While Swedes are very friendly, they are also notorious for their stoicism. Is it that it’s simply far too cold to express any emotion? Is it such that this country’s focus is so much on surviving the biting conditions that it’s simply a useless and extraneous expenditure of energy to convey feelings?
“Swedes are a painfully shy people. We’re taught very early not to stand out from the crowd or risk making anyone uncomfortable.”
– Åke Daun, Stockholm University
The Natives in Sweden: Swedes
How can one accurately describe the demeanor and behavior of the Swedes, their quirks and qualities that make them distinctly Swedish. They are indeed a friendly brand of people, who although may not appear so much outwardly to the average American who is used to the force smile and upbeat voices of those serving them.

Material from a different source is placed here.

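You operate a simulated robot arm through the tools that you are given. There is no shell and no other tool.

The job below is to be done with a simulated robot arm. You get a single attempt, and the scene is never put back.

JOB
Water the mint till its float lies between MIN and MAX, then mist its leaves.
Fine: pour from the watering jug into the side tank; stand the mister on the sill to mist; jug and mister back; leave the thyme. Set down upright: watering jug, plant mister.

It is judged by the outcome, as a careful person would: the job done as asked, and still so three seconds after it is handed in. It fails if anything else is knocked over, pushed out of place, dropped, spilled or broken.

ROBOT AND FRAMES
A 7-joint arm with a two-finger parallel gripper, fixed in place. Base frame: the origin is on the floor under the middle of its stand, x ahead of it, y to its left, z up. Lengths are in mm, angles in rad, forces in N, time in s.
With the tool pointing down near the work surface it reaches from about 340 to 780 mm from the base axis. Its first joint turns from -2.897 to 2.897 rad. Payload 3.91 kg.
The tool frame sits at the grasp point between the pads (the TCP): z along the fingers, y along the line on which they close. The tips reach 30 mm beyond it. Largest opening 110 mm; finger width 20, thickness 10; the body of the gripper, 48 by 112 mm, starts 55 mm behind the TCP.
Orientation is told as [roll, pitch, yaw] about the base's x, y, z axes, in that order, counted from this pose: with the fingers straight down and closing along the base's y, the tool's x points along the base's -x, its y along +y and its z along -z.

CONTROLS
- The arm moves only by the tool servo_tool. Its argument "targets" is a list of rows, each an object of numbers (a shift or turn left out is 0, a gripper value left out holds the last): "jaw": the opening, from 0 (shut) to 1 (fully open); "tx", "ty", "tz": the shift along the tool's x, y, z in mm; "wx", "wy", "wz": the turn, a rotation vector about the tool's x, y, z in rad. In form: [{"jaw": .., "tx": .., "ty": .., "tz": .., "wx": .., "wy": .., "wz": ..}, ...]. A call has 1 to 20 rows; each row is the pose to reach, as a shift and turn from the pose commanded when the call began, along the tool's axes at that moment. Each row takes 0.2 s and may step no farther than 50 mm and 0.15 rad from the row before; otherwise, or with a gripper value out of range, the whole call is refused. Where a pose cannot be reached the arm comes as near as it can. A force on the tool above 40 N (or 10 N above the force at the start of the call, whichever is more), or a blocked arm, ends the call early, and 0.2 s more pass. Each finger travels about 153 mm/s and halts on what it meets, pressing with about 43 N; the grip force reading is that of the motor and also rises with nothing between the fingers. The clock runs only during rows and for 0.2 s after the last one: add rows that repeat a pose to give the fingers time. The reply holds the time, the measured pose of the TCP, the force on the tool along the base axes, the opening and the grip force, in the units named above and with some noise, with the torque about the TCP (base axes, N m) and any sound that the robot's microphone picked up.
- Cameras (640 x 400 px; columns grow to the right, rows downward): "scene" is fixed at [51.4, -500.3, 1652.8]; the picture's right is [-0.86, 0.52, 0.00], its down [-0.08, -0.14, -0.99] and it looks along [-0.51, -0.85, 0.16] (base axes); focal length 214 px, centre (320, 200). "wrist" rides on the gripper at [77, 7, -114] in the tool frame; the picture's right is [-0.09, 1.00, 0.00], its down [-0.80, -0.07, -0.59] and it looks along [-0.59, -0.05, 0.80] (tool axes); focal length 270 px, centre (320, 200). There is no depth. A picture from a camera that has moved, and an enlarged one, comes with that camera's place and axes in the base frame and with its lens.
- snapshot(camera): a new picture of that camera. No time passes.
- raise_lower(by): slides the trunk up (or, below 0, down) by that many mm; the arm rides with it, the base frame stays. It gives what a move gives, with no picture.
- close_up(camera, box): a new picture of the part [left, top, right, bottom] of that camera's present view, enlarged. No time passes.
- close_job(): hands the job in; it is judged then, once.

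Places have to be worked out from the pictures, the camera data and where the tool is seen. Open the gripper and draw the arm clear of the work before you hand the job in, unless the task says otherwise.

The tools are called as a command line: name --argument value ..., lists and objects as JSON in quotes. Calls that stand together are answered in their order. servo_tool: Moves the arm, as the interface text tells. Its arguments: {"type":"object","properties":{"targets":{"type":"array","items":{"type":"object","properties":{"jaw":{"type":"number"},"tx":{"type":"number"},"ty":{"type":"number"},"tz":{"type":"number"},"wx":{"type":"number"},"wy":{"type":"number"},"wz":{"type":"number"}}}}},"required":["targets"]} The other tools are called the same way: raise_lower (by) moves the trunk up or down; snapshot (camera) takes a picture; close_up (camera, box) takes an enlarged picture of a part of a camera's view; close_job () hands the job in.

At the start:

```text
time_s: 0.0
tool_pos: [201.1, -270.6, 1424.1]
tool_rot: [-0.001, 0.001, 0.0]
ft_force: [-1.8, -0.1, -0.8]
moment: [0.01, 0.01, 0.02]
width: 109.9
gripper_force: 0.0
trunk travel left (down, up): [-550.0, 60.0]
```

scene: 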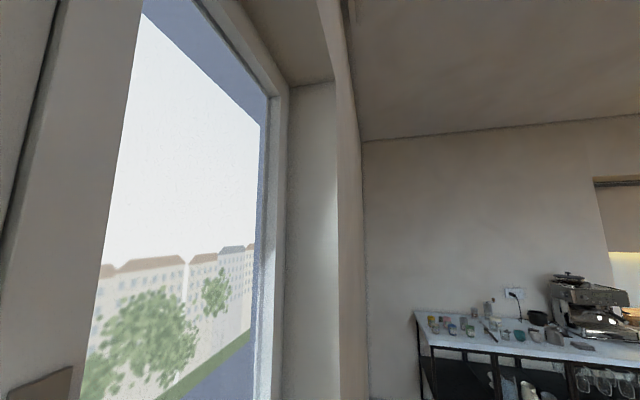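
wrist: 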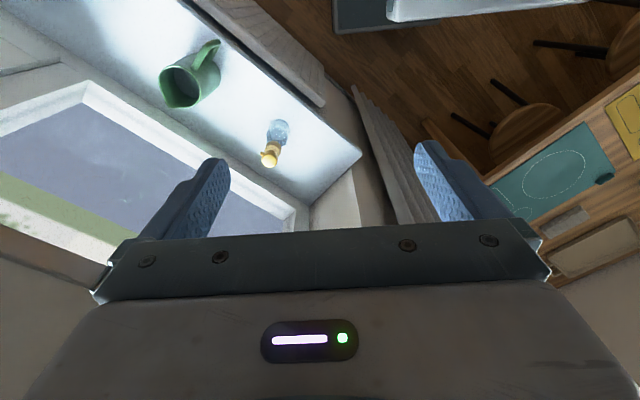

“It is this land…that Swedes talk about when they say they love their country. Rather than history, it is geography that unifies the Swedes, and silence that keeps them apart.”
– Don Belt, National Geographic
Swedes are definitely a people proud of their country, with a sense of nationalism and unity like the proud French. When driving in Sweden throughout the countryside you can expect to see many Swedish flags proudly flapping in the wind. But when you bring up politics, the Swedes do realize as with any country theirs is not perfect, and their government is as corrupt as every other country’s. So they tend to simply ignore the political system (though many still vote) and hope if they don’t bother the government, then the government will leave them alone.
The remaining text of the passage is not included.